▶ _GIVEN REQUEST_:
Can you write out all the lines word for word, with no pictures? Write them as strings in a JSON array, leaving out blank lines.

▶ _DATASET EXTRACT_:
-----

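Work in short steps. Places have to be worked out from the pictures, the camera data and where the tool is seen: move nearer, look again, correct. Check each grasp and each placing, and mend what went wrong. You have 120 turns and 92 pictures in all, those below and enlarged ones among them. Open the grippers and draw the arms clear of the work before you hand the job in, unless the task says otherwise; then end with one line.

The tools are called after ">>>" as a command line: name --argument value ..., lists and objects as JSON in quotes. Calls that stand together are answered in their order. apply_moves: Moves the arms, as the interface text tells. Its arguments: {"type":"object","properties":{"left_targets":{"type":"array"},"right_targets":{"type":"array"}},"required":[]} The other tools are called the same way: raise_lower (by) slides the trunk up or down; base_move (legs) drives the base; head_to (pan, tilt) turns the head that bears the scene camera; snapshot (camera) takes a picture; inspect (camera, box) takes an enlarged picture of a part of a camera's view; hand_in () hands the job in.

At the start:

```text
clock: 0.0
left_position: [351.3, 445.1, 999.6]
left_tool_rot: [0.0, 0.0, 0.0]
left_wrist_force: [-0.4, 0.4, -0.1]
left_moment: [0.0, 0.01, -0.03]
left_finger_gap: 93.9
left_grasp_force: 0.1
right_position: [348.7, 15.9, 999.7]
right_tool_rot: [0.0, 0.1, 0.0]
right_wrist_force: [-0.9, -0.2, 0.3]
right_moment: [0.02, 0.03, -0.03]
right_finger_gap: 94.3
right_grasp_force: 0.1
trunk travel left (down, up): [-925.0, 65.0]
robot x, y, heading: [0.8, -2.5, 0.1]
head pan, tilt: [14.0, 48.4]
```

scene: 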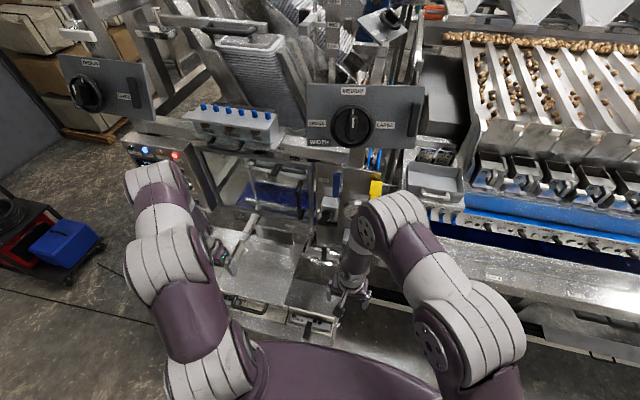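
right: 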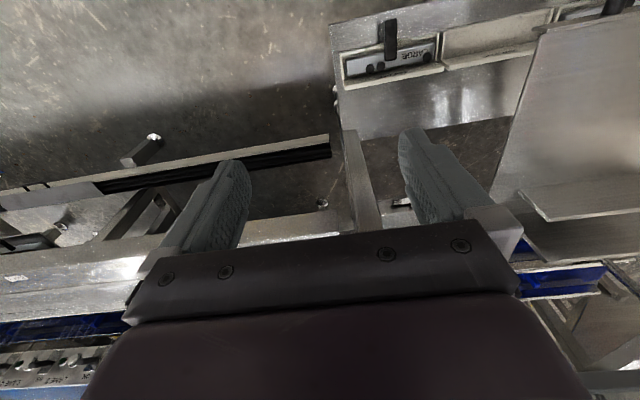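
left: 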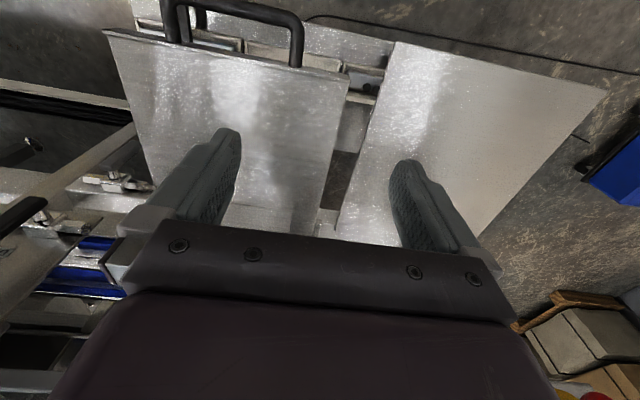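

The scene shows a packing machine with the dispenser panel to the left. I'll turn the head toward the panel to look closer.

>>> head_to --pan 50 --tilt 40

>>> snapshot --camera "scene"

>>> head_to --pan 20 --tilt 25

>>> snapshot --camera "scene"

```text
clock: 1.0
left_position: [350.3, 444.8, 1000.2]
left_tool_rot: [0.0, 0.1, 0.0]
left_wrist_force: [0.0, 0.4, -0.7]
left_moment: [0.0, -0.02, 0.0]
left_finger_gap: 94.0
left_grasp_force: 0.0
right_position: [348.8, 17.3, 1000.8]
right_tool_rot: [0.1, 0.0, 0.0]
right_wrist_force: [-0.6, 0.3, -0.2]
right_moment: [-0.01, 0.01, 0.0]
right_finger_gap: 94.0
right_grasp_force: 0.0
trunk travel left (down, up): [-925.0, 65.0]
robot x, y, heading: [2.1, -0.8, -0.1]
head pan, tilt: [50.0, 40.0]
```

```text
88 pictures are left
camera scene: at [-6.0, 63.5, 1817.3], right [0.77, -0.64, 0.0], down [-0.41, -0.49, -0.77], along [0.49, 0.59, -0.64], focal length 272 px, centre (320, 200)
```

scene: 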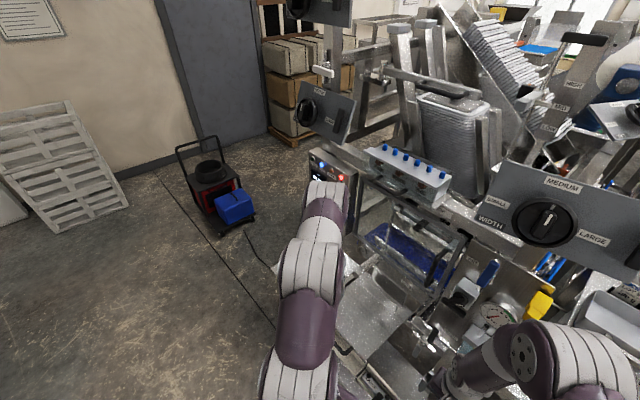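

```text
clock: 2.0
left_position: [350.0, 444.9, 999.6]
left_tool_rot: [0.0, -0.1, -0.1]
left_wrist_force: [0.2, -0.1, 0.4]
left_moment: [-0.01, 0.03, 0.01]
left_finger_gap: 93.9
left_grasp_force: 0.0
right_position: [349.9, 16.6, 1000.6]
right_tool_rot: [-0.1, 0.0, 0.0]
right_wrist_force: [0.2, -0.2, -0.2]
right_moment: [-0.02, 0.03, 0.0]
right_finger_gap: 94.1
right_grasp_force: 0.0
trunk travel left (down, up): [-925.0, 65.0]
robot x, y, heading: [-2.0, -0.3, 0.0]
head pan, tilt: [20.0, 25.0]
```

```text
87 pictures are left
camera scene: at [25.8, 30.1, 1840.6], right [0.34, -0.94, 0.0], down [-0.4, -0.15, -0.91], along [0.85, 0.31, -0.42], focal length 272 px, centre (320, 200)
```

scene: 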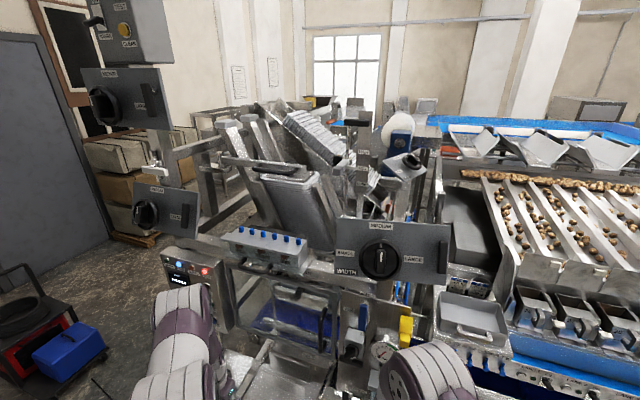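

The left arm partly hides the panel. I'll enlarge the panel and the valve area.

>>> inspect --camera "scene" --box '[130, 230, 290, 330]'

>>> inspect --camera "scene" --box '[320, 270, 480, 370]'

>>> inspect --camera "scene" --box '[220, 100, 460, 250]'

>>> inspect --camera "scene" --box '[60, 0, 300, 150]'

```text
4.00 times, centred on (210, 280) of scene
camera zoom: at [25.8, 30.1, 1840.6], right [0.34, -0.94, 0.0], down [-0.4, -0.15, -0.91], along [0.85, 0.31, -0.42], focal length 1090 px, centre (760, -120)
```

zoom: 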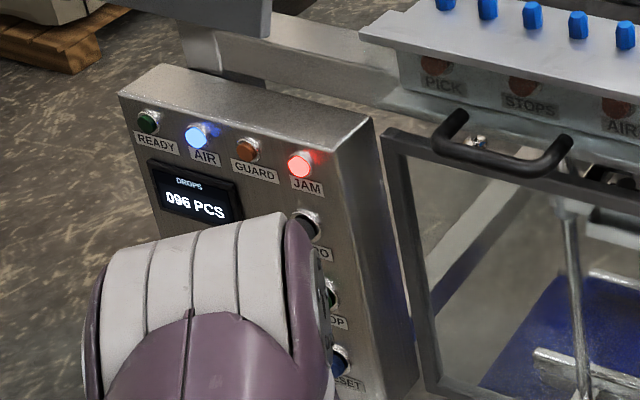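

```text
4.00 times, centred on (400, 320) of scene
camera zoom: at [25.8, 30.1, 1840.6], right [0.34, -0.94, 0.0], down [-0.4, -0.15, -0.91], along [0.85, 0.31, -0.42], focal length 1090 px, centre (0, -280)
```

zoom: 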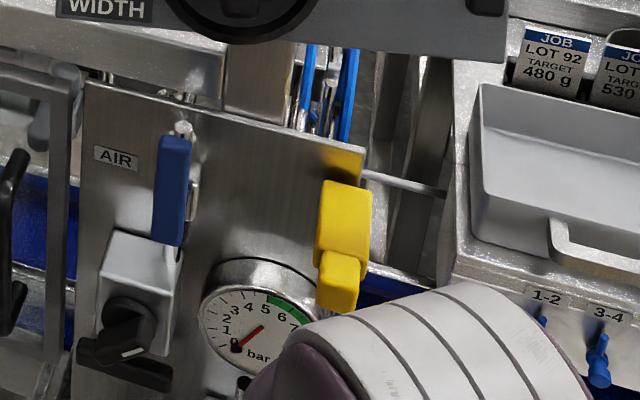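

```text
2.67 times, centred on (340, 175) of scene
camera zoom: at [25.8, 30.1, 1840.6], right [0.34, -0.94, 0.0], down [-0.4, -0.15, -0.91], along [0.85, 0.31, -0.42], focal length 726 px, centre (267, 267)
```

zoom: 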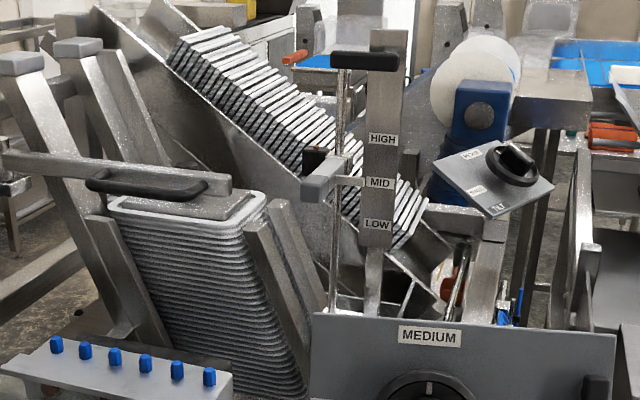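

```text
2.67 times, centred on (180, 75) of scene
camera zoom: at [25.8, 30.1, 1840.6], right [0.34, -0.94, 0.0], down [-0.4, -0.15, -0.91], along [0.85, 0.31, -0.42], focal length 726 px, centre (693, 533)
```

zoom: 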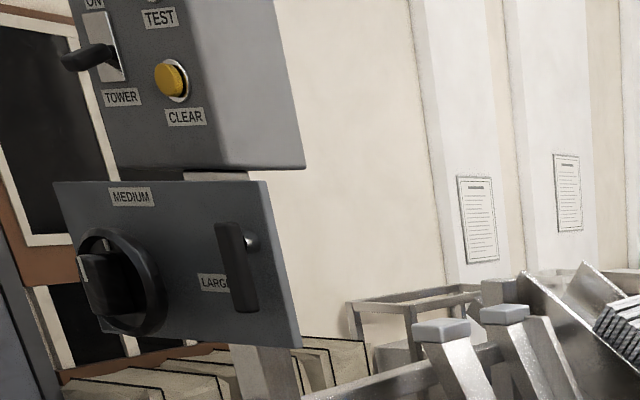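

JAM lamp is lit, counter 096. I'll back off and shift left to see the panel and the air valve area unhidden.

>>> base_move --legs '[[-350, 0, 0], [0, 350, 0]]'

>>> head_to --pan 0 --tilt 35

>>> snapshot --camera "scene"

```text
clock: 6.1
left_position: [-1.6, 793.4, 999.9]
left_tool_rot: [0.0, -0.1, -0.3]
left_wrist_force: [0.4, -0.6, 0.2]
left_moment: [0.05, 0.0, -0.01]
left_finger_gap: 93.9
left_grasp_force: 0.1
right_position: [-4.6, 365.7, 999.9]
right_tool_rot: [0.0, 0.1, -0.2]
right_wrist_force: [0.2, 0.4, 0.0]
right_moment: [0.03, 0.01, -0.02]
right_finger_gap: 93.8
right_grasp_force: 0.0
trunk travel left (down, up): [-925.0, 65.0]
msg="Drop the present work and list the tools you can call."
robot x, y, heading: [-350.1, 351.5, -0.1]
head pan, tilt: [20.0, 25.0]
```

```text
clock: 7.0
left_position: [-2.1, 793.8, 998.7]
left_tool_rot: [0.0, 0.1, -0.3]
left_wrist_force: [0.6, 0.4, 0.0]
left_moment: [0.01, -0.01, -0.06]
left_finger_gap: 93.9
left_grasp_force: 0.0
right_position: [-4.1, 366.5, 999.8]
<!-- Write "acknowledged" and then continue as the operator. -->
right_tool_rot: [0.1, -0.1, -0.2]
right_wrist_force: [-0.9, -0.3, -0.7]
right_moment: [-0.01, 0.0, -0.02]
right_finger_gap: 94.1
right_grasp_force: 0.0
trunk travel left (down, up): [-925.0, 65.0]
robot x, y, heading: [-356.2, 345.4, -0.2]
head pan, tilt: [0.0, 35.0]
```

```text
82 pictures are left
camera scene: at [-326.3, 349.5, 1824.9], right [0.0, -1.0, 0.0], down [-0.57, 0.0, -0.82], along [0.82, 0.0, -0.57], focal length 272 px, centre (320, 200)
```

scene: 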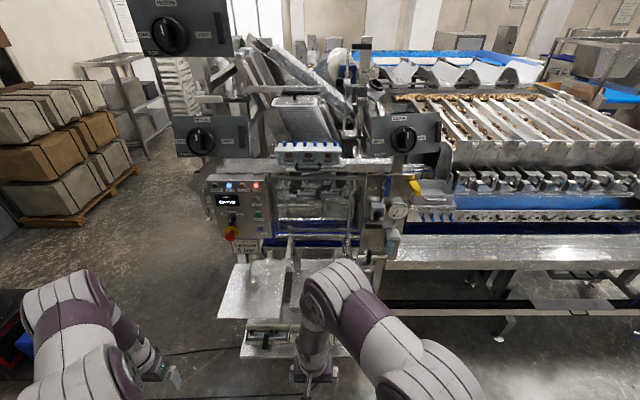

-----

▶ _TASK OUTPUT_:
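[
  "Work in short steps. Places have to be worked out from the pictures, the camera data and where the tool is seen: move nearer, look again, correct. Check each grasp and each placing, and mend what went wrong. You have 120 turns and 92 pictures in all, those below and enlarged ones among them. Open the grippers and draw the arms clear of the work before you hand the job in, unless the task says otherwise; then end with one line.",
  "The tools are called after \">>>\" as a command line: name --argument value ..., lists and objects as JSON in quotes. Calls that stand together are answered in their order. apply_moves: Moves the arms, as the interface text tells. Its arguments: {\"type\":\"object\",\"properties\":{\"left_targets\":{\"type\":\"array\"},\"right_targets\":{\"type\":\"array\"}},\"required\":[]} The other tools are called the same way: raise_lower (by) slides the trunk up or down; base_move (legs) drives the base; head_to (pan, tilt) turns the head that bears the scene camera; snapshot (camera) takes a picture; inspect (camera, box) takes an enlarged picture of a part of a camera's view; hand_in () hands the job in.",
  "At the start:",
  "```text",
  "clock: 0.0",
  "left_position: [351.3, 445.1, 999.6]",
  "left_tool_rot: [0.0, 0.0, 0.0]",
  "left_wrist_force: [-0.4, 0.4, -0.1]",
  "left_moment: [0.0, 0.01, -0.03]",
  "left_finger_gap: 93.9",
  "left_grasp_force: 0.1",
  "right_position: [348.7, 15.9, 999.7]",
  "right_tool_rot: [0.0, 0.1, 0.0]",
  "right_wrist_force: [-0.9, -0.2, 0.3]",
  "right_moment: [0.02, 0.03, -0.03]",
  "right_finger_gap: 94.3",
  "right_grasp_force: 0.1",
  "trunk travel left (down, up): [-925.0, 65.0]",
  "robot x, y, heading: [0.8, -2.5, 0.1]",
  "head pan, tilt: [14.0, 48.4]",
  "```",
  "scene: ",
  "right: ",
  "left: ",
  "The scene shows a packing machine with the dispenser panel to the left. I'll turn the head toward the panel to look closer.",
  ">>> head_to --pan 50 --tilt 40",
  ">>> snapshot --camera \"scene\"",
  ">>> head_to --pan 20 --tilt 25",
  ">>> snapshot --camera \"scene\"",
  "```text",
  "clock: 1.0",
  "left_position: [350.3, 444.8, 1000.2]",
  "left_tool_rot: [0.0, 0.1, 0.0]",
  "left_wrist_force: [0.0, 0.4, -0.7]",
  "left_moment: [0.0, -0.02, 0.0]",
  "left_finger_gap: 94.0",
  "left_grasp_force: 0.0",
  "right_position: [348.8, 17.3, 1000.8]",
  "right_tool_rot: [0.1, 0.0, 0.0]",
  "right_wrist_force: [-0.6, 0.3, -0.2]",
  "right_moment: [-0.01, 0.01, 0.0]",
  "right_finger_gap: 94.0",
  "right_grasp_force: 0.0",
  "trunk travel left (down, up): [-925.0, 65.0]",
  "robot x, y, heading: [2.1, -0.8, -0.1]",
  "head pan, tilt: [50.0, 40.0]",
  "```",
  "```text",
  "88 pictures are left",
  "camera scene: at [-6.0, 63.5, 1817.3], right [0.77, -0.64, 0.0], down [-0.41, -0.49, -0.77], along [0.49, 0.59, -0.64], focal length 272 px, centre (320, 200)",
  "```",
  "scene: ",
  "```text",
  "clock: 2.0",
  "left_position: [350.0, 444.9, 999.6]",
  "left_tool_rot: [0.0, -0.1, -0.1]",
  "left_wrist_force: [0.2, -0.1, 0.4]",
  "left_moment: [-0.01, 0.03, 0.01]",
  "left_finger_gap: 93.9",
  "left_grasp_force: 0.0",
  "right_position: [349.9, 16.6, 1000.6]",
  "right_tool_rot: [-0.1, 0.0, 0.0]",
  "right_wrist_force: [0.2, -0.2, -0.2]",
  "right_moment: [-0.02, 0.03, 0.0]",
  "right_finger_gap: 94.1",
  "right_grasp_force: 0.0",
  "trunk travel left (down, up): [-925.0, 65.0]",
  "robot x, y, heading: [-2.0, -0.3, 0.0]",
  "head pan, tilt: [20.0, 25.0]",
  "```",
  "```text",
  "87 pictures are left",
  "camera scene: at [25.8, 30.1, 1840.6], right [0.34, -0.94, 0.0], down [-0.4, -0.15, -0.91], along [0.85, 0.31, -0.42], focal length 272 px, centre (320, 200)",
  "```",
  "scene: ",
  "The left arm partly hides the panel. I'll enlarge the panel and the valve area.",
  ">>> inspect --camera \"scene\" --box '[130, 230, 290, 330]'",
  ">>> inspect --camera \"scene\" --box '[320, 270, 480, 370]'",
  ">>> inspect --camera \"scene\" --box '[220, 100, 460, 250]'",
  ">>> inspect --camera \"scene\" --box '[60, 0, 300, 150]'",
  "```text",
  "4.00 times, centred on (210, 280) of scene",
  "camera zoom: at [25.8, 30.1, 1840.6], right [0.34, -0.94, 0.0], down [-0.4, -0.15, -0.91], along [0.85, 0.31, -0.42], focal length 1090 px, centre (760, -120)",
  "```",
  "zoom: ",
  "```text",
  "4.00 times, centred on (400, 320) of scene",
  "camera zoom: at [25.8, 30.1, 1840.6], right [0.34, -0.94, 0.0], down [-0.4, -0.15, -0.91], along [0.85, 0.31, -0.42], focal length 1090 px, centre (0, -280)",
  "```",
  "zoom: ",
  "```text",
  "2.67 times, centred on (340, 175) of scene",
  "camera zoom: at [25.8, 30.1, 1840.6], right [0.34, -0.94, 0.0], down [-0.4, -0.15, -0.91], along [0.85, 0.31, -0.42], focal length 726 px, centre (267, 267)",
  "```",
  "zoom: ",
  "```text",
  "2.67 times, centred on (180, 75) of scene",
  "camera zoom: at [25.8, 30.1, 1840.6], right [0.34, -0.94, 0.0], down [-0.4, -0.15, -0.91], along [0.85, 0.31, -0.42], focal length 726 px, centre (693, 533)",
  "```",
  "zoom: ",
  "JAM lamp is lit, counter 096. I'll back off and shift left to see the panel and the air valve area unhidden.",
  ">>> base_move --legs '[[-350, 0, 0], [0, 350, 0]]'",
  ">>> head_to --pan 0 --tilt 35",
  ">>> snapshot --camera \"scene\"",
  "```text",
  "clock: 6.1",
  "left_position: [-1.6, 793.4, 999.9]",
  "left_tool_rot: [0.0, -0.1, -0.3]",
  "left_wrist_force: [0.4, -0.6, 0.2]",
  "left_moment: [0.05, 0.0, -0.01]",
  "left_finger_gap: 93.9",
  "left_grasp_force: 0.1",
  "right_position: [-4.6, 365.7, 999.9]",
  "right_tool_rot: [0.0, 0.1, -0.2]",
  "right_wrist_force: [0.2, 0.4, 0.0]",
  "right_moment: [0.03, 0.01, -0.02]",
  "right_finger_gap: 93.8",
  "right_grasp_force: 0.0",
  "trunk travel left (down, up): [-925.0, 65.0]",
  "msg=\"Drop the present work and list the tools you can call.\"",
  "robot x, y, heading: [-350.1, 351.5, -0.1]",
  "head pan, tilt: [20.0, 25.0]",
  "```",
  "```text",
  "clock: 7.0",
  "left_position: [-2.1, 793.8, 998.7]",
  "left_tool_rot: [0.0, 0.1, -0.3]",
  "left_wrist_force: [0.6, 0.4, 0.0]",
  "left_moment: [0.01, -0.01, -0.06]",
  "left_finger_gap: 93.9",
  "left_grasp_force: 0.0",
  "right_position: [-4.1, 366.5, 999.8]",
  "<!-- Write \"acknowledged\" and then continue as the operator. -->",
  "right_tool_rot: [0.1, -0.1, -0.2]",
  "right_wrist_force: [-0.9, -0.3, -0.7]",
  "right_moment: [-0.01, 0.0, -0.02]",
  "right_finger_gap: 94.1",
  "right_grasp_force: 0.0",
  "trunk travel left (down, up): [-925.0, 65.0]",
  "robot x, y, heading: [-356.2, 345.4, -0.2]",
  "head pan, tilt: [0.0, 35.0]",
  "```",
  "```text",
  "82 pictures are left",
  "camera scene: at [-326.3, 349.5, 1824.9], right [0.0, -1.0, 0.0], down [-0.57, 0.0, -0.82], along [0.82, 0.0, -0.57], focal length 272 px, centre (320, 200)",
  "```",
  "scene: "
]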